» **WHAT TO PRODUCE**: In the records that follow, show each line where the word "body" is present.

Entries from robot sessions
----------

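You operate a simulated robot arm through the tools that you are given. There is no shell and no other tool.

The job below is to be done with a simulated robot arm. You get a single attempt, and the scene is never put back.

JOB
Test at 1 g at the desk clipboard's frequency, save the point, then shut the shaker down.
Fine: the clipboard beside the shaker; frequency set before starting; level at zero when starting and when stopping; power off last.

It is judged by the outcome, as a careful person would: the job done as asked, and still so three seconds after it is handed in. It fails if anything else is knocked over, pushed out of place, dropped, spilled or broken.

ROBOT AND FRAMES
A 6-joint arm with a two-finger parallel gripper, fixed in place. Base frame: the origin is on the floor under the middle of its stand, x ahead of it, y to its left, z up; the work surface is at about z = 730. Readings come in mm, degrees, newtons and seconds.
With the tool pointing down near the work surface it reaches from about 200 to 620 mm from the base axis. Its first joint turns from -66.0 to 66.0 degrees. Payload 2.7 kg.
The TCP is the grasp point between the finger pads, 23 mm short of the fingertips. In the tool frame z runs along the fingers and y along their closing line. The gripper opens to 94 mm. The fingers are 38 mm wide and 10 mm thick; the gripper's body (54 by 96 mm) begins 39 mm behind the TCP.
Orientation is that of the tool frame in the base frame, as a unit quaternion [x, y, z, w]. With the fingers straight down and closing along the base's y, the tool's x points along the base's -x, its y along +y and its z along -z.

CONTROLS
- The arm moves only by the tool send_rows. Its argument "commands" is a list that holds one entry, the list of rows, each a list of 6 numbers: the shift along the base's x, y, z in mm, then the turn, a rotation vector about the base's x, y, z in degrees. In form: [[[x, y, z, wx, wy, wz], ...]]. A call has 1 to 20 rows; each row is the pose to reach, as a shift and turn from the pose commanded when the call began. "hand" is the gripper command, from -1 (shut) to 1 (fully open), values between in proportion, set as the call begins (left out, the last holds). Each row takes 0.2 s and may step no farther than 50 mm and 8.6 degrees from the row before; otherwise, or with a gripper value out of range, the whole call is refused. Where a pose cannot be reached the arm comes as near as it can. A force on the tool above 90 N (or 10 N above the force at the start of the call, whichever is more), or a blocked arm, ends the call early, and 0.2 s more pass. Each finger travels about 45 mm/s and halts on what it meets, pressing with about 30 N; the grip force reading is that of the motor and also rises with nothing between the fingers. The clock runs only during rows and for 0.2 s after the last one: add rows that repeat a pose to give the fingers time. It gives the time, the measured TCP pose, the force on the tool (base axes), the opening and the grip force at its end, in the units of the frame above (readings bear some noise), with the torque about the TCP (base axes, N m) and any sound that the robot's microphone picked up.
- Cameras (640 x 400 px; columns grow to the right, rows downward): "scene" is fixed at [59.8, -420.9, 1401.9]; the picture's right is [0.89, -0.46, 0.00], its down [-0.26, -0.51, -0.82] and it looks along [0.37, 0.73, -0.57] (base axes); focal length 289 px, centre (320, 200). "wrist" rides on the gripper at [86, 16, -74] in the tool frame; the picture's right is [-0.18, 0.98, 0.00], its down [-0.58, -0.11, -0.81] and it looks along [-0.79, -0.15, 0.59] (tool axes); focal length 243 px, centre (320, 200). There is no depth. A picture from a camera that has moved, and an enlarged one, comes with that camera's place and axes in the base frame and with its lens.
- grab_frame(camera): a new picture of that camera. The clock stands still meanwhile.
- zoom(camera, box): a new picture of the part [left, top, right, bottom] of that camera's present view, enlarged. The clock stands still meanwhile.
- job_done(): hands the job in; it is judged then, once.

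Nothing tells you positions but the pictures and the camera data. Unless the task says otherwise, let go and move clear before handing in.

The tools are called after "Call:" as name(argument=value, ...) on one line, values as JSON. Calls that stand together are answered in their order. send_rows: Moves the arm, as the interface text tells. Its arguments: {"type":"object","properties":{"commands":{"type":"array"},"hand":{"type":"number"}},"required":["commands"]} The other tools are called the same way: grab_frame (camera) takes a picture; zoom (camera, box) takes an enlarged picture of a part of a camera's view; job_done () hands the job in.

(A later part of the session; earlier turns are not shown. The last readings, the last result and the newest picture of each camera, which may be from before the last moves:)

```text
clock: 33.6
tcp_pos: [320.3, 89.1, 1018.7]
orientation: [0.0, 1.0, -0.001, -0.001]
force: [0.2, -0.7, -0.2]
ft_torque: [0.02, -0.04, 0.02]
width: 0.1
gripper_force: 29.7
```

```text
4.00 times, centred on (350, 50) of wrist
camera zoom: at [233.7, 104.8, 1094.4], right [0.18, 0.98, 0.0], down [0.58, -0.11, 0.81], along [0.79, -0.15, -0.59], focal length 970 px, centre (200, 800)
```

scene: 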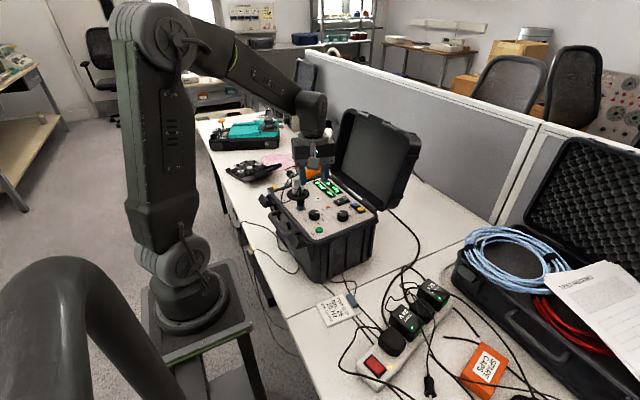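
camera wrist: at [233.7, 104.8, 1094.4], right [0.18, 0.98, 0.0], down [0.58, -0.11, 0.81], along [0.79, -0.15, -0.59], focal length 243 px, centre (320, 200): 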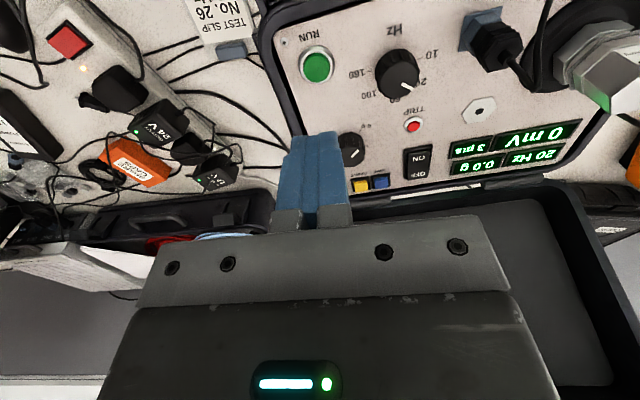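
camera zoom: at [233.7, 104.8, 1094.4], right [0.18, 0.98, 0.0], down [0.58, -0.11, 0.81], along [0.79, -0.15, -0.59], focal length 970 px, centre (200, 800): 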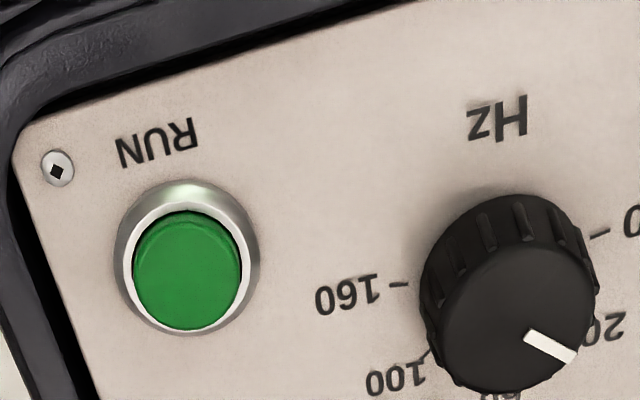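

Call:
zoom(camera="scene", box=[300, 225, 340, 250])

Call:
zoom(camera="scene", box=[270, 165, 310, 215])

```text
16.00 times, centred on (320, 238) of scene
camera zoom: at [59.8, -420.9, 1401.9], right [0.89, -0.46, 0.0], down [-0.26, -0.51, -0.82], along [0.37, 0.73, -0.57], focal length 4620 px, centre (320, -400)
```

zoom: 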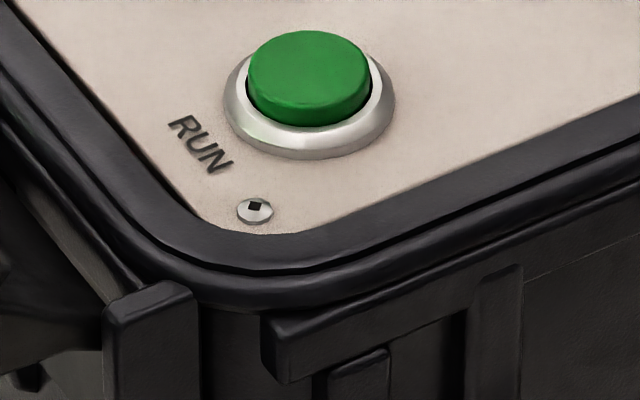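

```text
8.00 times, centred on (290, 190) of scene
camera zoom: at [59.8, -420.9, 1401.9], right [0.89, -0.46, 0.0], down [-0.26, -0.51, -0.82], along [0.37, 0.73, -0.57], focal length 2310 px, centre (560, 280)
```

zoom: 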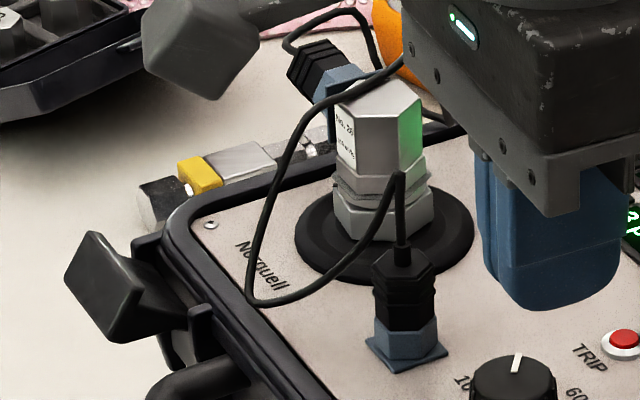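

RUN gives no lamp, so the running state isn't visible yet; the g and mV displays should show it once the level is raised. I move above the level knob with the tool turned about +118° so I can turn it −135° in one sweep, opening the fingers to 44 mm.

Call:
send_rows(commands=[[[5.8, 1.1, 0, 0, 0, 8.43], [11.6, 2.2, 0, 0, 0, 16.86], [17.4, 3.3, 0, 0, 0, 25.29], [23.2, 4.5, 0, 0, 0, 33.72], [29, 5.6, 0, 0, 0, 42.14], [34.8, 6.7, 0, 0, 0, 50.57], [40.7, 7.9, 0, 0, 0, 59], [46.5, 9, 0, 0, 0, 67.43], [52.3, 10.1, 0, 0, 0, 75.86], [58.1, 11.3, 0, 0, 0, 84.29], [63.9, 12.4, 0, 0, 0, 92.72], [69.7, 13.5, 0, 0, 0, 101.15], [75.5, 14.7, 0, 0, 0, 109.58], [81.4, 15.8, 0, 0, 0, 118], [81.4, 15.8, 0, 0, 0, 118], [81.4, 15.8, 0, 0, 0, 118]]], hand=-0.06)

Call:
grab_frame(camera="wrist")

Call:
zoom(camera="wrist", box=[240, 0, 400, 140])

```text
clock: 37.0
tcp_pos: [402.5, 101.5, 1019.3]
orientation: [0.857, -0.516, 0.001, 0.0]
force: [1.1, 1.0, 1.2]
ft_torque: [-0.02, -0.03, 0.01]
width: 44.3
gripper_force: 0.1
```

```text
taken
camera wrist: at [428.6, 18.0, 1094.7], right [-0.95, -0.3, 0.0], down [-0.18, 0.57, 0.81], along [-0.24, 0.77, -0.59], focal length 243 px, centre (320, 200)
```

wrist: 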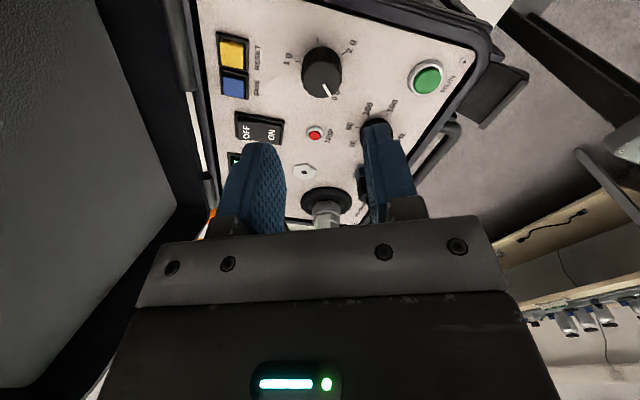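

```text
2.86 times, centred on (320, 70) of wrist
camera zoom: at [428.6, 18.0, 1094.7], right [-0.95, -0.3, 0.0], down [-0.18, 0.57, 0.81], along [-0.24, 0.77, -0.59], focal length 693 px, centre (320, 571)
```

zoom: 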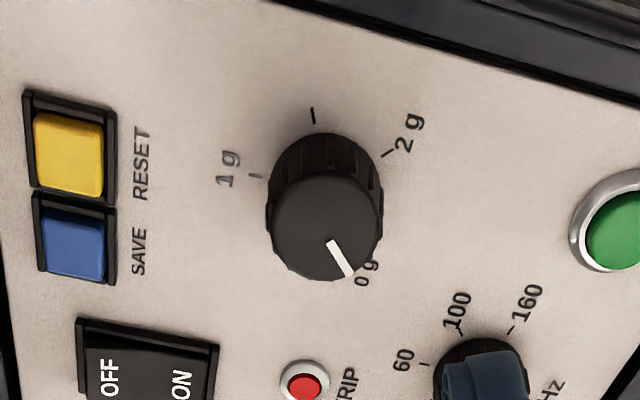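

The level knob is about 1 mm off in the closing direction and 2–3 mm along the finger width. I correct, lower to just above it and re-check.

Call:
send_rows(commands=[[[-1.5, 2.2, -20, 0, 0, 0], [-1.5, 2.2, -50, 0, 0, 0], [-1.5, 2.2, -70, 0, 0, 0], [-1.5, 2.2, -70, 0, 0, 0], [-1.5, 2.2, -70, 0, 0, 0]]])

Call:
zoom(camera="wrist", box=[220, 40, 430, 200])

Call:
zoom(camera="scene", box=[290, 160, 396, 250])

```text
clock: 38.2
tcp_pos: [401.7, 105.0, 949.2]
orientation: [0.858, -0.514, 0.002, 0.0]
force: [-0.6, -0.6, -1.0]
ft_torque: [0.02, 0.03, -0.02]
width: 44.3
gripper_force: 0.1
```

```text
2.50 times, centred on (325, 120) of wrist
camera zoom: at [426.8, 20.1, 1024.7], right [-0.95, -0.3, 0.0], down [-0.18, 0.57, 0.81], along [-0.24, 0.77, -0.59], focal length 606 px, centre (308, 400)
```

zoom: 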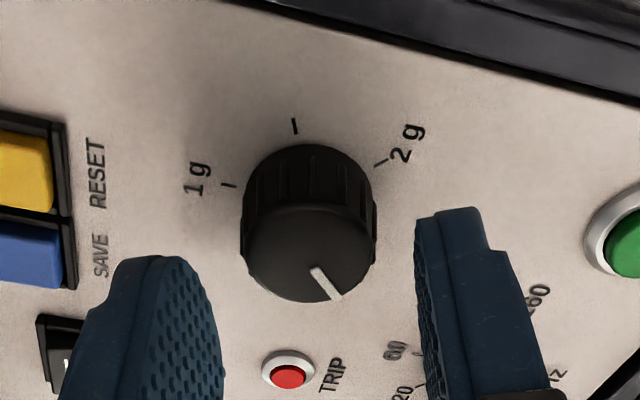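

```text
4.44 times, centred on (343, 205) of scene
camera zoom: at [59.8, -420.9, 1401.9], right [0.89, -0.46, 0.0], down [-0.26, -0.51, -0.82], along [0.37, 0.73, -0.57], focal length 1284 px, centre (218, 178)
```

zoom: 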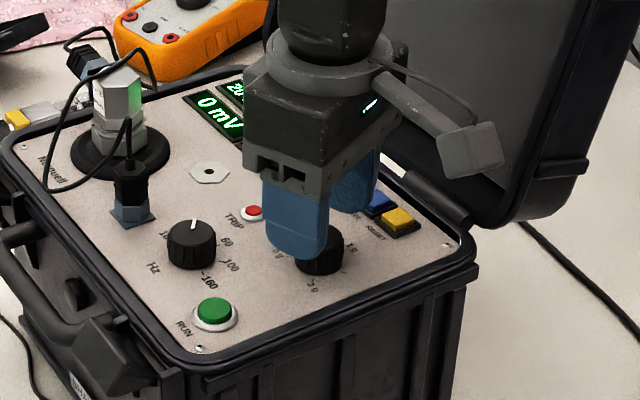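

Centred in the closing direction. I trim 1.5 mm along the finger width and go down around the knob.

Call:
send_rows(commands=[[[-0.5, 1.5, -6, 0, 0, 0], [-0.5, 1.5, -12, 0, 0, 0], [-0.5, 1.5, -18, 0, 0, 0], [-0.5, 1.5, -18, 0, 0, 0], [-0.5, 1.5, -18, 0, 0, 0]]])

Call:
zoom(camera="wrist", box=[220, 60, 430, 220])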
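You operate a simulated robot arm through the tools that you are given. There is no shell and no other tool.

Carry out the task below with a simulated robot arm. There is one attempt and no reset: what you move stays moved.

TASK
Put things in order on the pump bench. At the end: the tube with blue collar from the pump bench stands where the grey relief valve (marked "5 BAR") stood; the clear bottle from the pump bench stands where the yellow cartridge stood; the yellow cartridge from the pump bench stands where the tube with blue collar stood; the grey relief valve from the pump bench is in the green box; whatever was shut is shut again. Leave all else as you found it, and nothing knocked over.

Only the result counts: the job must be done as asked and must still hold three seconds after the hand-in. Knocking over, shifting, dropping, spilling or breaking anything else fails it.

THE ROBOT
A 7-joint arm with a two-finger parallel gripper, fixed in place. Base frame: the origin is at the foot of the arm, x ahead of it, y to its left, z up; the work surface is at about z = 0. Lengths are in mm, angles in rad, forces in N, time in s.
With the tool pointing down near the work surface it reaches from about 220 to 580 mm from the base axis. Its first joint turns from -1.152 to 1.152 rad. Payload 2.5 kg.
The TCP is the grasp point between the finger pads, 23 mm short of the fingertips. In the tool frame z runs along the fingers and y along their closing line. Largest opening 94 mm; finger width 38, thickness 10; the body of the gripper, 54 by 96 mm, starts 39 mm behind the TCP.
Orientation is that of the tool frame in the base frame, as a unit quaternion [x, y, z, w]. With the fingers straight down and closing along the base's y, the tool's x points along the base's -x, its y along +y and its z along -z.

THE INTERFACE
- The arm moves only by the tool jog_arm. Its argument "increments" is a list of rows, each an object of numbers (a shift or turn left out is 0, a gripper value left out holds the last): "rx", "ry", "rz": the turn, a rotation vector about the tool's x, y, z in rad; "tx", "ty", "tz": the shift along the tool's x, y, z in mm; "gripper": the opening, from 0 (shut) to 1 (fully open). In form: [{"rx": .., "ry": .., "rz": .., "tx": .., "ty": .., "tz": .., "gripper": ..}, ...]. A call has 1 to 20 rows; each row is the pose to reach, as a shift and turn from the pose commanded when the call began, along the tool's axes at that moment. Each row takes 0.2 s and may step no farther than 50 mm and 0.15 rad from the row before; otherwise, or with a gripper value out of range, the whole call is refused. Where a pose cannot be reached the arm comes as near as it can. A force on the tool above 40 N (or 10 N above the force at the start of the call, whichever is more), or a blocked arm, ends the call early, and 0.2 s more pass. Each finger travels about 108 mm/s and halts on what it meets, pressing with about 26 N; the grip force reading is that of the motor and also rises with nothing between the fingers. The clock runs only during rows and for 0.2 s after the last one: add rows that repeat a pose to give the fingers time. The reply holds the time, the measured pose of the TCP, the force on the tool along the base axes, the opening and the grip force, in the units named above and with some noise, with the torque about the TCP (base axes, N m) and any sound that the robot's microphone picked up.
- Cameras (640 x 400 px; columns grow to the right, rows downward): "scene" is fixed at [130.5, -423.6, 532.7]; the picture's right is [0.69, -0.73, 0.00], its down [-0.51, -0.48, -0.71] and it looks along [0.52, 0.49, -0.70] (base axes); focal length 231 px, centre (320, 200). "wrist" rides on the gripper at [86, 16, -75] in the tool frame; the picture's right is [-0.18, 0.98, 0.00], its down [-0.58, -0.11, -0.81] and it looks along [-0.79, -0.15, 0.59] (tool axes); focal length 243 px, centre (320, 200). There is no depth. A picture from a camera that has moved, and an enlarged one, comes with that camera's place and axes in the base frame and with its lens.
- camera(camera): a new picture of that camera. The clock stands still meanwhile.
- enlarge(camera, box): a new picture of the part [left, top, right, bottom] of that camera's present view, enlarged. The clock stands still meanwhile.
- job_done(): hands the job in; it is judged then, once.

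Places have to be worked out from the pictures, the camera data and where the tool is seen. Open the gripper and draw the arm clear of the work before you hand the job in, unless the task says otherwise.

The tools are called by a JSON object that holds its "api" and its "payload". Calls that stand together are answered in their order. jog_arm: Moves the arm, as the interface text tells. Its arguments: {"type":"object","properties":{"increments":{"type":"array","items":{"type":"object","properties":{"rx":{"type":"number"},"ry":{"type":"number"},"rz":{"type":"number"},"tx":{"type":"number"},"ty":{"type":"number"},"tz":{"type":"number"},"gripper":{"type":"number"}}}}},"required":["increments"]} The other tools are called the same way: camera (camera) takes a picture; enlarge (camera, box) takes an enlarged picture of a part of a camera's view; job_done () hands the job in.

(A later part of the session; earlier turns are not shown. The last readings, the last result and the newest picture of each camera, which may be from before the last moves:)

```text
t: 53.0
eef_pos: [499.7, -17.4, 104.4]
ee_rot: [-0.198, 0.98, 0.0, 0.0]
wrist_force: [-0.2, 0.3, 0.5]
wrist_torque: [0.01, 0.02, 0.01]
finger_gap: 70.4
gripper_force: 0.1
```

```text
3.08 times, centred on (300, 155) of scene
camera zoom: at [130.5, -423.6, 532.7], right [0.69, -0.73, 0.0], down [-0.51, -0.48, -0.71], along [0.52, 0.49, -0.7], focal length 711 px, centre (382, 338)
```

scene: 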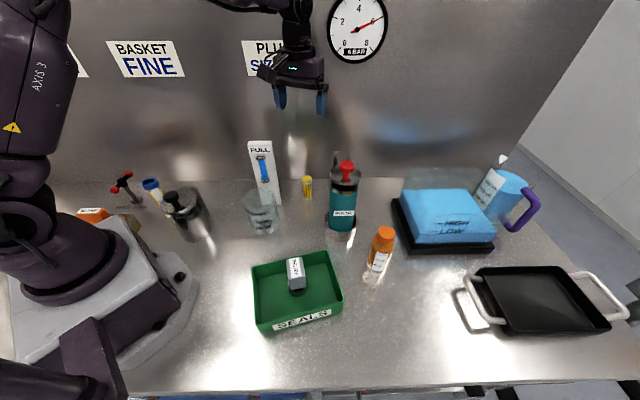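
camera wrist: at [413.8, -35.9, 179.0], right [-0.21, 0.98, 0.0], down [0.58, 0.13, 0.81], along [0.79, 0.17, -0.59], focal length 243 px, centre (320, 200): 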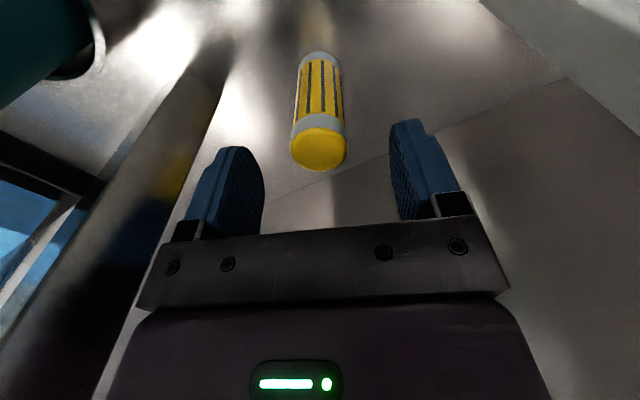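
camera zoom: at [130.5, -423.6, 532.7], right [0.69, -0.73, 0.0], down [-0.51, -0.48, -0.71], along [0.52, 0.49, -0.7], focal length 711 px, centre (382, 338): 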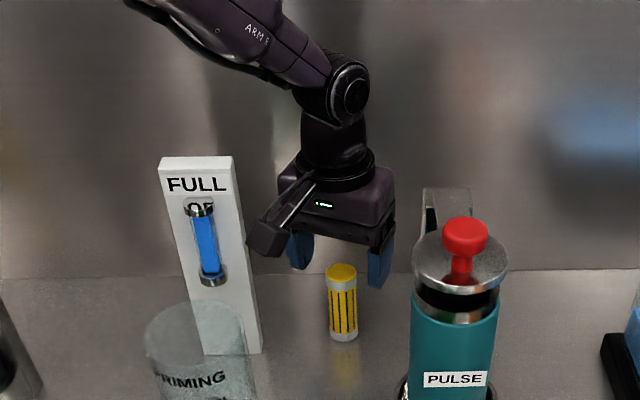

----------

» **RESULT**:
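The TCP is the grasp point between the finger pads, 23 mm short of the fingertips. In the tool frame z runs along the fingers and y along their closing line. The gripper opens to 94 mm. The fingers are 38 mm wide and 10 mm thick; the gripper's body (54 by 96 mm) begins 39 mm behind the TCP.
The TCP is the grasp point between the finger pads, 23 mm short of the fingertips. In the tool frame z runs along the fingers and y along their closing line. Largest opening 94 mm; finger width 38, thickness 10; the body of the gripper, 54 by 96 mm, starts 39 mm behind the TCP.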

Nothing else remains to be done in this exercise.